A poetic yet informative introduction to the lives of turtles that will motivate children to find out more.

TURTLE POND

The mysteries of turtles come to life.

Descriptive, thought-provoking text and colorful, detailed watercolors combine to show the lives of members of a single species (the red-eared slider) that live inside some public gardens “in hidden corners / and secret hollows / beneath the wet rocks, / way at the bottom of turtle pond.” From season to season, a child and an adult man observe from the background as the turtles swim about. The text neatly and naturally notes various behaviors (underwater breathing, eating, interacting with fish, slow exploration, basking in sunlight, stacking themselves into piles, poking their heads in and out of their shells, sleeping on rocks, dwelling near the bottom of the pond) in accessible language and with interesting specifics.
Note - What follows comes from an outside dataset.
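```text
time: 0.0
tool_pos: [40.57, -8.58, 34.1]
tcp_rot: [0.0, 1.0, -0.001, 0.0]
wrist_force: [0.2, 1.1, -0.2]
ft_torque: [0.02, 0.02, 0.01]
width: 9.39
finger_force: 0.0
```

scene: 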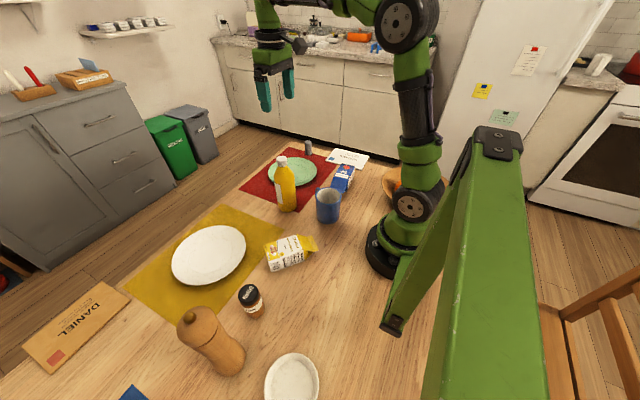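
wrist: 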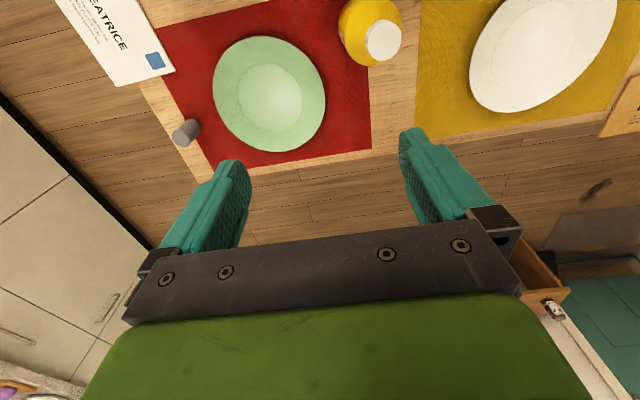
The brief descriptions seem likely to lead to more questions than actual answers, presumably so that young scientists may investigate further themselves, making this a good choice to get readers and listeners thinking and observing. Endnotes provide additional information on the particular species, the general status of turtles worldwide, and the author’s source of inspiration. The book’s focal characters have dark hair and light skin.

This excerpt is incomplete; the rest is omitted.